Receiving an income tax notice can be stressful, especially for Non-Resident Indians (NRIs). The possibility of NRIs receiving notices up to 16 years after a transaction, particularly when they can’t recall all the details or lack the necessary documentation, adds to the anxiety. In this guide, we’ll explore the main reasons why NRIs receive income tax notices and provide practical advice on how to avoid them.

Reasons Why NRIs Receive Income Tax Notices:

Rental Income: One of the main reasons NRIs receive income tax notices is because of rental income. Many NRIs own property in India that they rent out, but they often forget to report this income in their tax returns. It’s crucial to remember that rental income exceeding INR 2.5 lakh must be declared, and taxes must be paid accordingly. Filing tax returns annually is essential, even if there aren’t any taxable transactions. Forgetting to file regularly can result in missed transactions, leading to complications.

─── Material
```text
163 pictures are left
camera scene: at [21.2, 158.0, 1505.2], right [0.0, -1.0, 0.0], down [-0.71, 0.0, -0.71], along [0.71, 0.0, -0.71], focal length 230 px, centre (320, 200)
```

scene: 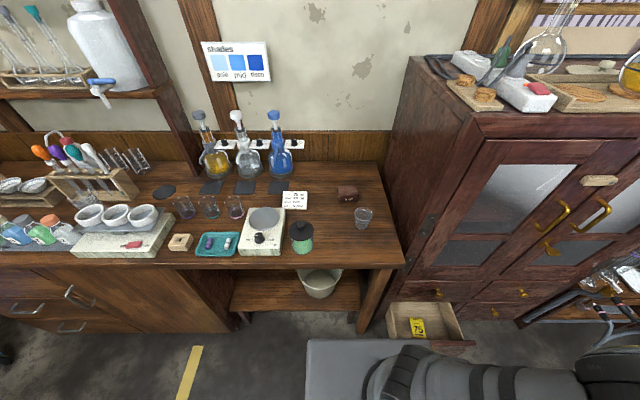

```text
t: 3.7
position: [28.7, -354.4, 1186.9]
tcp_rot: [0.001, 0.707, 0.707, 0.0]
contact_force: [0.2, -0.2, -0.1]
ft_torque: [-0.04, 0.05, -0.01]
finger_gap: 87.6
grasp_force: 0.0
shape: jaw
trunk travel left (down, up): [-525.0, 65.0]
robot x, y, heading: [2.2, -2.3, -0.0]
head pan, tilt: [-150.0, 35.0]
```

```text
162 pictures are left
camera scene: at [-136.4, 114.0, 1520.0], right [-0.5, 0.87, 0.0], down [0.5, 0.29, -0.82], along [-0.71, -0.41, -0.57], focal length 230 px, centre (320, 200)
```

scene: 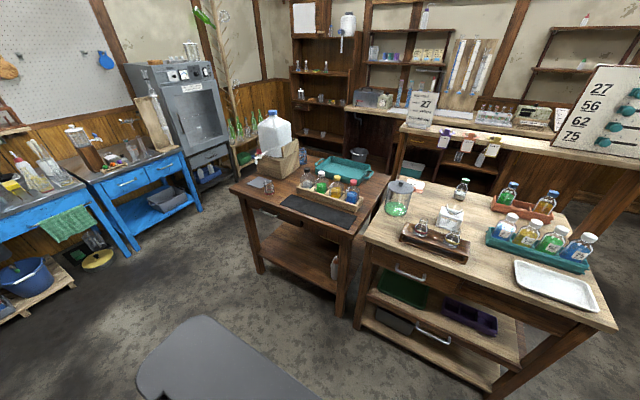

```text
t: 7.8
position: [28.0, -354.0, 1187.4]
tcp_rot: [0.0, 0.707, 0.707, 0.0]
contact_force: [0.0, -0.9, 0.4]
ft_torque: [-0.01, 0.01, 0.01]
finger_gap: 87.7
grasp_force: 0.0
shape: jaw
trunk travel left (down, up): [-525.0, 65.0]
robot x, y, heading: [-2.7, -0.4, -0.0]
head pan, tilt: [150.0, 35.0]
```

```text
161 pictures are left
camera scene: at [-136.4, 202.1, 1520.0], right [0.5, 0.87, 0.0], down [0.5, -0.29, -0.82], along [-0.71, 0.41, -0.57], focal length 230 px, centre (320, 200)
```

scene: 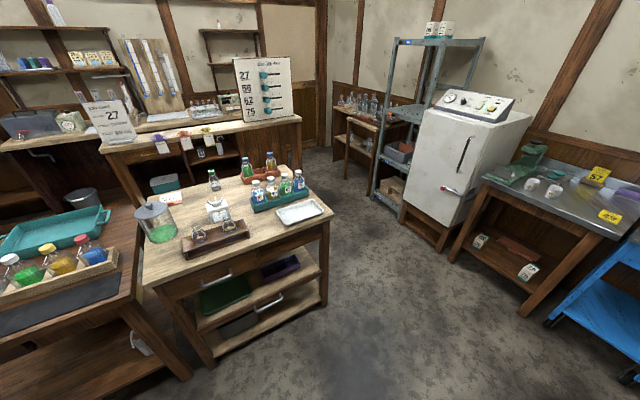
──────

Interest Income: Another reason NRIs receive income tax notices is due to interest income. Many NRIs forget to declare interest earned from fixed deposits (FDs) held in non-resident ordinary (NRO) accounts. It’s important not to overlook this income, even if you have an NRI FD account.

Income from the Sale of Property: NRIs often forget to file their income tax returns after selling property, assuming that Tax Deducted at Source (TDS) covers their obligations. However, it’s crucial to file returns and declare the sale proceeds, even if TDS has been deducted. Claiming refunds for excess taxes paid may be necessary in such cases.

Why NRI Receives Notices Top Reasons and How to Avoid Them

Sale of Shares and Stocks: Investing in stocks and shares can also result in income tax notices for NRIs, especially when significant profits are realized from long-term investments. Even if the income doesn’t exceed INR 2.5 lakh, filing tax returns and reporting profits or losses is mandatory. Consistently filing tax returns demonstrates compliance and reduces the risk of unforeseen complications.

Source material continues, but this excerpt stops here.